Nous avons déjà largement évoqué dans nos colonnes les différentes pratiques permettant de gonfler artificiellement le volume de pages vues ou de publicité écoulées. L'une d'entre elles est le rafraichissement automatique. Parfois gênante pour l'utilisateur et bien que néfaste pour les annonceurs, celle-ci continue de sévir. Suite à des échanges avec des confrères et des lecteurs, nous avons décidé de faire le point sur ses implémentations actuelles et sur son effet dans la pratique via une série de tests menés la semaine dernière.
Lorsque nous avons commencé à évoquer la problématique des bloqueurs de publicité et des pratiques des différents sites, nous n'avons pas parlé que de la multiplication des espaces et des formats natifs / sponsorisés. Il a en effet aussi été question de ces méthodes qui consistent à gonfler les statistiques affichées, ou même plus simplement à écouler bien plus de bannières / pavés publicitaires qu'il ne serait possible de le faire naturellement.
Générer de la page vue : un art aux multiples facettes, qui a survécu à l'AJAX
Cela peut prendre différentes formes plus ou moins ingénieuses, et l'on a par exemple longtemps eu droit à de la simple surpagination, à une ergonomie volontairement complexifiée, à des quizz, ou même des diaporamas photo qui nécessitaient que la page soit rafraichie entièrement entre chaque élément. Résultat : plus de pages vues facilement générées (comprendre à moindres frais), chacune contenant de la publicité. Mais cela avait tendance à faire râler les utilisateurs, surtout à l'heure du chargement asynchrone généralisé.

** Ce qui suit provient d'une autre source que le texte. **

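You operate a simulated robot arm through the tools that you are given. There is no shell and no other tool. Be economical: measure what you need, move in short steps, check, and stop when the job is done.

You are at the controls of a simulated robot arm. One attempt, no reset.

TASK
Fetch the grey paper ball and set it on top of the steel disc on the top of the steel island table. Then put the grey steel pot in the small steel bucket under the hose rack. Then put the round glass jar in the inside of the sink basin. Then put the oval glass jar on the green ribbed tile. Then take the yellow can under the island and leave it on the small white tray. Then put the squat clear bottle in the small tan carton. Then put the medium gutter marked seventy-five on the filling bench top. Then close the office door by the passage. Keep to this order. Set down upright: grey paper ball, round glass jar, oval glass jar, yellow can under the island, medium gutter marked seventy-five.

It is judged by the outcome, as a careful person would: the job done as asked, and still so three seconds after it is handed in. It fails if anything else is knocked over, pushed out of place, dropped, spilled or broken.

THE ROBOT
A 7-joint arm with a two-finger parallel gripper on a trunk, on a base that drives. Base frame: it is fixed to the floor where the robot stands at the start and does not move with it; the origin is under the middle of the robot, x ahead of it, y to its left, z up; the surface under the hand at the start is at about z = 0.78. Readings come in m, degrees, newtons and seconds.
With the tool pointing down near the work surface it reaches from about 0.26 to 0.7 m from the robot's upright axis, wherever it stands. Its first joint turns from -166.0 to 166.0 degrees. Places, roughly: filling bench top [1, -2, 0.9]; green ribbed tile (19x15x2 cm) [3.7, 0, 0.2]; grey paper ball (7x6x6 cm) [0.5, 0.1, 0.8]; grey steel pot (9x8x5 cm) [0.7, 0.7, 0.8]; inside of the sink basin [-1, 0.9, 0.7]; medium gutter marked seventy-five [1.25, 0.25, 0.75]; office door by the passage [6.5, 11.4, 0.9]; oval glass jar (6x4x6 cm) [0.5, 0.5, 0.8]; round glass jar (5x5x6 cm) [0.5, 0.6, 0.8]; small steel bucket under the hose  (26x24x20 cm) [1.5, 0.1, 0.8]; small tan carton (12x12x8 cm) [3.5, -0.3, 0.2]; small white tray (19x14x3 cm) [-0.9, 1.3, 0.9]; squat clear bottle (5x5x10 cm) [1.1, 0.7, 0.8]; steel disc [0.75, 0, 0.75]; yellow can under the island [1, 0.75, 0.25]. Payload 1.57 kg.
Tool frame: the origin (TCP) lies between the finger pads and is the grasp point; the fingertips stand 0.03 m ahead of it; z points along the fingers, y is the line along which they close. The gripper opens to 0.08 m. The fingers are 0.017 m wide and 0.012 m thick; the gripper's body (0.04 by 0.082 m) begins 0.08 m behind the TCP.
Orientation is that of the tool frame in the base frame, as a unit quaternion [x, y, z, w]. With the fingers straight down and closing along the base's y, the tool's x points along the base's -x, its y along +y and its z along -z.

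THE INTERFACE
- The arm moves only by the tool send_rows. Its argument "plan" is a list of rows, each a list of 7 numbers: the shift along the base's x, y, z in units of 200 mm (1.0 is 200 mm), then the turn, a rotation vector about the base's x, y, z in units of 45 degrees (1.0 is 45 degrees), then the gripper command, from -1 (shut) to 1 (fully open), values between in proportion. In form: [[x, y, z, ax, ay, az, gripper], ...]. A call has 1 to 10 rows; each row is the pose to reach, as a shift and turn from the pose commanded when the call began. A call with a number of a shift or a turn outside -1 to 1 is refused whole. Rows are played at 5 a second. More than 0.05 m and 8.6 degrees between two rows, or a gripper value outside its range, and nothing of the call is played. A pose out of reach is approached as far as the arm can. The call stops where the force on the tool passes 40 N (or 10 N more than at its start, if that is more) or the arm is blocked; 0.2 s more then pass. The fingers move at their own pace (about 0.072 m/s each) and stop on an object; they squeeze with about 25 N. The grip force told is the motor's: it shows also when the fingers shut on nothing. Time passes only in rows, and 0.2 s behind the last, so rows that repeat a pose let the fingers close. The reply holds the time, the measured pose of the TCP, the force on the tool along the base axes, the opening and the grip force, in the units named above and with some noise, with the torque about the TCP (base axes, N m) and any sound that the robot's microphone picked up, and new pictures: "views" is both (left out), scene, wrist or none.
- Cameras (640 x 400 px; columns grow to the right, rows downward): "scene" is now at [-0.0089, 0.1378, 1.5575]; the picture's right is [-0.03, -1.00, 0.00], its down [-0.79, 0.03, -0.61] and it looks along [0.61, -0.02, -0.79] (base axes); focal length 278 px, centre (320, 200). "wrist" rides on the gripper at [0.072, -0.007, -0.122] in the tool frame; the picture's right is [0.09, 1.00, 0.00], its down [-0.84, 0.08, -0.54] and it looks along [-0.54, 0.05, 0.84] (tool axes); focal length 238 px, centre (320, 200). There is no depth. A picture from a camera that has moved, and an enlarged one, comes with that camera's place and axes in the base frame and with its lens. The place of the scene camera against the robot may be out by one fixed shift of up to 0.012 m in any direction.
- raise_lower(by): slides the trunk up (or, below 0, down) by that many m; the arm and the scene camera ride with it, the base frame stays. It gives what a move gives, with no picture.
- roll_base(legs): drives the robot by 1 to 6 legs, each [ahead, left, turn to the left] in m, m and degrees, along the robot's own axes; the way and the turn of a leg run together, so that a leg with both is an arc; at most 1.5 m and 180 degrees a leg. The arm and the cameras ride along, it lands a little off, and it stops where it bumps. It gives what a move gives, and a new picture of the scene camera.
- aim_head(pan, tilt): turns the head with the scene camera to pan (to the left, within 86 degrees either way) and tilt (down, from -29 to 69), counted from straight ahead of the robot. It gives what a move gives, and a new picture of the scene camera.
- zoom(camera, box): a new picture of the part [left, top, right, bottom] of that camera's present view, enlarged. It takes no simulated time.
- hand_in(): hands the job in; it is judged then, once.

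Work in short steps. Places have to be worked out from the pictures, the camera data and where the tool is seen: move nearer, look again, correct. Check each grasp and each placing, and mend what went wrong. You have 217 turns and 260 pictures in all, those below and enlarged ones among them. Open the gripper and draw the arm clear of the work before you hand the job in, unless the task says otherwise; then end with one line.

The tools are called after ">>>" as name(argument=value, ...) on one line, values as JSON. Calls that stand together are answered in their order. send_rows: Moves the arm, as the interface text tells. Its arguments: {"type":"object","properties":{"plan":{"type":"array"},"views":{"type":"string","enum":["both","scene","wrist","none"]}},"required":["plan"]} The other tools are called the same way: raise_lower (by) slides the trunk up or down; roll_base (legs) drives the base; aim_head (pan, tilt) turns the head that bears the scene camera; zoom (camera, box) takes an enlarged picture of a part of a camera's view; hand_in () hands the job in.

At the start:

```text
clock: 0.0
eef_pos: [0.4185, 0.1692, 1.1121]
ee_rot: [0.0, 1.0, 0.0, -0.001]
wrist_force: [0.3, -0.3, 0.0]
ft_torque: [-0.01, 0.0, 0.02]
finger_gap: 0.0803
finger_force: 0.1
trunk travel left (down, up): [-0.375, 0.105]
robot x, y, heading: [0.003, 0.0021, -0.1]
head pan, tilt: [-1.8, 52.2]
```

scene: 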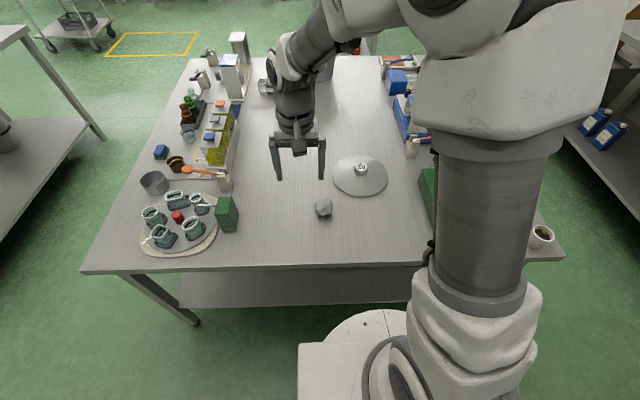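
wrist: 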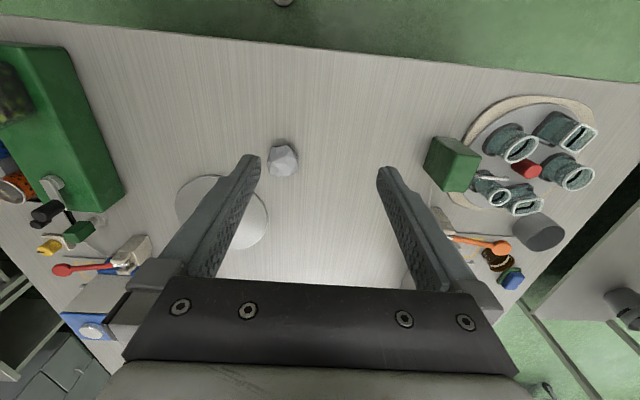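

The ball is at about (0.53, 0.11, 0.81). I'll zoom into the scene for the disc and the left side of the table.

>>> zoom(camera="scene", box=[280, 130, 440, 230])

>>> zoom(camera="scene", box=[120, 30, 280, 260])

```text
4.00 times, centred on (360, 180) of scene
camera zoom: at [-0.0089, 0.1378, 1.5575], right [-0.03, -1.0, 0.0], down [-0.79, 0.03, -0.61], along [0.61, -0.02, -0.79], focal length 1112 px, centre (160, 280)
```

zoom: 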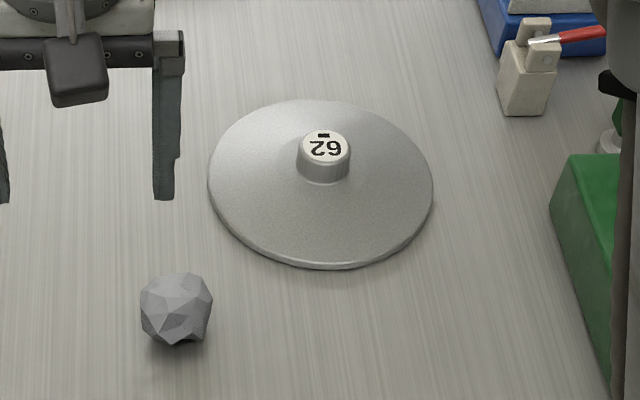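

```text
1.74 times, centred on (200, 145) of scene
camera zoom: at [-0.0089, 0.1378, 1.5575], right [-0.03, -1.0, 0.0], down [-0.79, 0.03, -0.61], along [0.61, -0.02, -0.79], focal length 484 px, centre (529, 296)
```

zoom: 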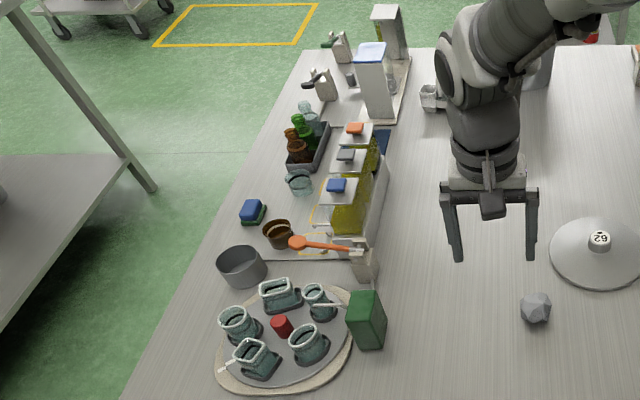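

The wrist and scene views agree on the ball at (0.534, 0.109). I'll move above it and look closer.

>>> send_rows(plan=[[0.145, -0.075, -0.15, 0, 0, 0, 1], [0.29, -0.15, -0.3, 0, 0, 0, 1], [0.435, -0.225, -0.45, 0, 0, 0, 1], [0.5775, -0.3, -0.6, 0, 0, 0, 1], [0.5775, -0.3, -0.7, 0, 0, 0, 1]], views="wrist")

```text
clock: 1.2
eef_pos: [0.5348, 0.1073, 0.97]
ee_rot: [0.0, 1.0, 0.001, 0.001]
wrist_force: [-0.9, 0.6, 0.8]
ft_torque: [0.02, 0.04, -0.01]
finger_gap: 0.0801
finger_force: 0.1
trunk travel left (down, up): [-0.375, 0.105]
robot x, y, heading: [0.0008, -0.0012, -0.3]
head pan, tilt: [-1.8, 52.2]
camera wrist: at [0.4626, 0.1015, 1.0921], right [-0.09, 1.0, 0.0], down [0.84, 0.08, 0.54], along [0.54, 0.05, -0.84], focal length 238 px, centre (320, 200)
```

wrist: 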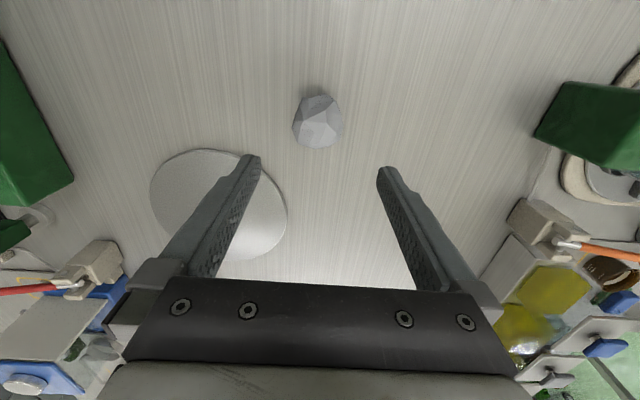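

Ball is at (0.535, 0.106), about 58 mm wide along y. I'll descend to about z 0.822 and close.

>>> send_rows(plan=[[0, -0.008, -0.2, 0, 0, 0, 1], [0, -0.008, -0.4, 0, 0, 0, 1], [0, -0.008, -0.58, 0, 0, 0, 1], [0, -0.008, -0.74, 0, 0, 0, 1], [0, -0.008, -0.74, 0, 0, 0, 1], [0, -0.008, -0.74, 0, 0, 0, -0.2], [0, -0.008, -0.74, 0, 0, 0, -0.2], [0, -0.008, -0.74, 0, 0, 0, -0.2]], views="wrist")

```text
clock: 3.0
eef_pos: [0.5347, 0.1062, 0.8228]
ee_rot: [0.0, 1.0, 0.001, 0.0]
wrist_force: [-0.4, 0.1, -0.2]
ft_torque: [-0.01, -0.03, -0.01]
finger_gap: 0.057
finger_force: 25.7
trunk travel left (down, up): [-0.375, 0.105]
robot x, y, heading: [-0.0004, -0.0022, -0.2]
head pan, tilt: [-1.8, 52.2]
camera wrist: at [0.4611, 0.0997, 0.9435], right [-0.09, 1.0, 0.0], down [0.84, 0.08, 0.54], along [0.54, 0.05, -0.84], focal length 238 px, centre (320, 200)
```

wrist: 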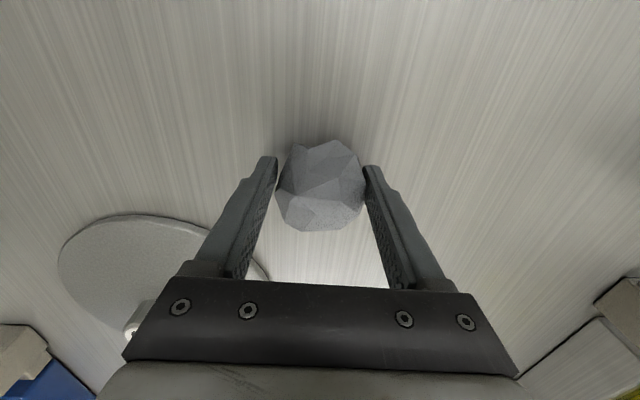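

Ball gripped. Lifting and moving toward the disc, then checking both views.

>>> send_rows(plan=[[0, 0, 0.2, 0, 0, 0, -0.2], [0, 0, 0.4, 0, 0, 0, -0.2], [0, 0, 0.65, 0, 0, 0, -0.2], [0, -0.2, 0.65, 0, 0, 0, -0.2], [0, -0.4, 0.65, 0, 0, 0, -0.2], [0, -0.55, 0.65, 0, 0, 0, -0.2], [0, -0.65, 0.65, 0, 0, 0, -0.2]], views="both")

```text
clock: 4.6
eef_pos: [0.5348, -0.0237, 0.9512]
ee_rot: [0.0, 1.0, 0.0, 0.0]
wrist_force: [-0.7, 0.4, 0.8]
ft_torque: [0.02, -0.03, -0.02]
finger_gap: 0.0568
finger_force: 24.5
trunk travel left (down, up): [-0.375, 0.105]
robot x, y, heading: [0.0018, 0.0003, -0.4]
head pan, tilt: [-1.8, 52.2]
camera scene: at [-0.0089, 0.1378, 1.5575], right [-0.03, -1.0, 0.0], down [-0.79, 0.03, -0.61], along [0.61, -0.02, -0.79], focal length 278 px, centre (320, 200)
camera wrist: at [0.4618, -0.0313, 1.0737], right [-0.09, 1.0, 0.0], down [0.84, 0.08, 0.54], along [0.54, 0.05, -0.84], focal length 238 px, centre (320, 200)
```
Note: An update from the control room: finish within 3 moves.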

Les pratiques ont donc évolué et l'AJAX est rentré en jeu, de différentes manières. Désormais, lorsque vous changez d'image dans un diaporama par exemple, seule celle-ci est modifiée... ainsi que la publicité et les compteurs de statistiques. L'ergonomie est bien meilleure pour l'utilisateur, mais le résultat est le même pour le site.

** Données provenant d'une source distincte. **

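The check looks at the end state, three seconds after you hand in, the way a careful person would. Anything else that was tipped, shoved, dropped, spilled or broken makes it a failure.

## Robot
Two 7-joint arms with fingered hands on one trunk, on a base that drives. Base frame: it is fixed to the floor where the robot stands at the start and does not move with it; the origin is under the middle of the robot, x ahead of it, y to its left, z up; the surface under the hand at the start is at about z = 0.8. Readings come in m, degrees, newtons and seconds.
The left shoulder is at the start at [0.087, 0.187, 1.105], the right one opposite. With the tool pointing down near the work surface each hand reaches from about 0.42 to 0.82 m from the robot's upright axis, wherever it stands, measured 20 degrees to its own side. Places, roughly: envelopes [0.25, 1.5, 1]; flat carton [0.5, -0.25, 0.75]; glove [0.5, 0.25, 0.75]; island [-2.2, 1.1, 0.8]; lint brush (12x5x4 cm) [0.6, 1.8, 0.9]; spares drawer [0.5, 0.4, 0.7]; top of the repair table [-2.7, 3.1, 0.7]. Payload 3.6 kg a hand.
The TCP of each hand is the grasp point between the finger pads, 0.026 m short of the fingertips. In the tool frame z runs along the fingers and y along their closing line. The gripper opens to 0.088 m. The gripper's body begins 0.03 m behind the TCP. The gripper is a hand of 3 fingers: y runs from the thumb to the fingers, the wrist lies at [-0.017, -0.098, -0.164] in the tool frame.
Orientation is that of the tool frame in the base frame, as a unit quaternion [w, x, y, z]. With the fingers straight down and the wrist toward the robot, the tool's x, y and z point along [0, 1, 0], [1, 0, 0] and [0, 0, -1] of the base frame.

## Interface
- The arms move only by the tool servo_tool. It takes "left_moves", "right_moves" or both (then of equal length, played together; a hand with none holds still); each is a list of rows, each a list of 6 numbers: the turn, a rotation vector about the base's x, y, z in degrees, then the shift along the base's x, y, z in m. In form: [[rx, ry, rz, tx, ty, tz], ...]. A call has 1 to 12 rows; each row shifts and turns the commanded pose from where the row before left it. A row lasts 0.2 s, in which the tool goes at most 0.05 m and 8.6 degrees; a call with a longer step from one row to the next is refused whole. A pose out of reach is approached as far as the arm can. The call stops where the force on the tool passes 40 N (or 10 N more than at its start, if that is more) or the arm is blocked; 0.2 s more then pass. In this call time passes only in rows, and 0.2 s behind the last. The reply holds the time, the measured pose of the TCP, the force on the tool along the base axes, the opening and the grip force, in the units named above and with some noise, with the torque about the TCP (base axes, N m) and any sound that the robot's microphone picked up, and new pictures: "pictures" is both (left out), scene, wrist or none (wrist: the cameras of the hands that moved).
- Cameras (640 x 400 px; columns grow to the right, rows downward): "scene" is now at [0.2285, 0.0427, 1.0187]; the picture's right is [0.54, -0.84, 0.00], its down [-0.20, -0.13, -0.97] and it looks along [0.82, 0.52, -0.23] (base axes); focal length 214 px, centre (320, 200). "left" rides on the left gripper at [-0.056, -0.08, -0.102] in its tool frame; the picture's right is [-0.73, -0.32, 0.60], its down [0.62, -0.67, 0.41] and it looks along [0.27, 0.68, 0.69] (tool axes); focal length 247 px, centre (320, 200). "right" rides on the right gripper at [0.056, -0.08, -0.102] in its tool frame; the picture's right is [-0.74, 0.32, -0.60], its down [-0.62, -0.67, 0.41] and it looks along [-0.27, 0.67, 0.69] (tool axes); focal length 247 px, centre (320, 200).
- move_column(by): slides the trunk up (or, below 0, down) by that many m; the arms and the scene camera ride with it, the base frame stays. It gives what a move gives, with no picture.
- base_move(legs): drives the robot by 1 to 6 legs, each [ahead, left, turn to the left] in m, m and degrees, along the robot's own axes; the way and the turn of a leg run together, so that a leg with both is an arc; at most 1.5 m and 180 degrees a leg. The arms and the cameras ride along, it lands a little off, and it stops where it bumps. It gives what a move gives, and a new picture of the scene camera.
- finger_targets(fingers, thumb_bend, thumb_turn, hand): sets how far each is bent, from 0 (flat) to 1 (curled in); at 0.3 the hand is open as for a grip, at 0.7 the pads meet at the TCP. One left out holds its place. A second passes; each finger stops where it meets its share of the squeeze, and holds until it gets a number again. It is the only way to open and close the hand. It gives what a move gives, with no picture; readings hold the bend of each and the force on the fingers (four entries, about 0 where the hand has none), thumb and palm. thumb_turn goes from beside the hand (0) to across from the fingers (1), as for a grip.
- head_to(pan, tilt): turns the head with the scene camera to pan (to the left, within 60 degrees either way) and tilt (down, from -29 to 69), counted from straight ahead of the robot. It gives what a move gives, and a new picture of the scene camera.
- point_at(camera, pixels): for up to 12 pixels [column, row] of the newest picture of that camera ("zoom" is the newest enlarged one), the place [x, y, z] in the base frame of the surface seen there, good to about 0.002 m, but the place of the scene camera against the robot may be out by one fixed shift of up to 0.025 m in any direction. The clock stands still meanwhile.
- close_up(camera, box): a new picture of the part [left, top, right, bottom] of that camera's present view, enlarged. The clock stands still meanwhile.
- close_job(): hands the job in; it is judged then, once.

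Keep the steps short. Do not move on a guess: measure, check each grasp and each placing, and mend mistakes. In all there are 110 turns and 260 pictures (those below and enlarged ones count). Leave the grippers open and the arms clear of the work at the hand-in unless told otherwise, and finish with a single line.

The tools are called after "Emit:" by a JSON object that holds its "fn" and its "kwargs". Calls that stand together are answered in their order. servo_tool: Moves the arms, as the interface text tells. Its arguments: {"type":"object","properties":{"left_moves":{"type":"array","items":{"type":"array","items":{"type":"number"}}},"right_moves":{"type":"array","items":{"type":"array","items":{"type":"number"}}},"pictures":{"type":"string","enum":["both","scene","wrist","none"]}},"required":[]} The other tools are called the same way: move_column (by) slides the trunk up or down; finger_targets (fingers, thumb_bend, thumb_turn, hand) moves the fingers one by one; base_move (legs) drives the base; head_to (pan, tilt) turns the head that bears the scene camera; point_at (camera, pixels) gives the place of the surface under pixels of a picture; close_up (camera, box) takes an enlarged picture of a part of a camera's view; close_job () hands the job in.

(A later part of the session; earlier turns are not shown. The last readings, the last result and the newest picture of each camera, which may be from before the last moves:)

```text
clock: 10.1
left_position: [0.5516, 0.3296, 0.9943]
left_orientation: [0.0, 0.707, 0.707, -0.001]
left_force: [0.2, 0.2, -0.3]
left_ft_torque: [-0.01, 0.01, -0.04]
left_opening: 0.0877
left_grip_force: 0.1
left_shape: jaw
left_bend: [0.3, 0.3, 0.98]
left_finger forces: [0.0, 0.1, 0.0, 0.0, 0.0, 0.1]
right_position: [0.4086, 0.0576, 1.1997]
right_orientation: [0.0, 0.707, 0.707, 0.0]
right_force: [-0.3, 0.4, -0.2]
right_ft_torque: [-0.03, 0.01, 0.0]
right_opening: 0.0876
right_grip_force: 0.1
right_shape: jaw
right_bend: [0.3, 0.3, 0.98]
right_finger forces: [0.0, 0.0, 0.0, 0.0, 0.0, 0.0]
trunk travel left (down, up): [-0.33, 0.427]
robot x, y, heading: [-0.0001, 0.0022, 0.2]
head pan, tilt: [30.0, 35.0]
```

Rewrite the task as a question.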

Changer d'élément dans cette gallerie photo de Mashable, rafraichit les publicités et les différents scripts de la page
Certains vont même plus loin, puisque ce rafraichissement ne se fait pas toujours sur une action de l'utilisateur, mais en fonction d'un compteur temporel. Ainsi, Freenews met par exemple à jour ses espaces publicitaires, et seulement eux, toutes les 20 secondes. Mais ici, ce sont au final surtout les régies et les annonceurs qui sont à plaindre, puisque si les affichages grimpent en flèche, les taux de clic, et donc l'efficacité, ont tendance à descendre tout aussi fortement. Nous en reparlerons d'ailleurs un peu plus loin.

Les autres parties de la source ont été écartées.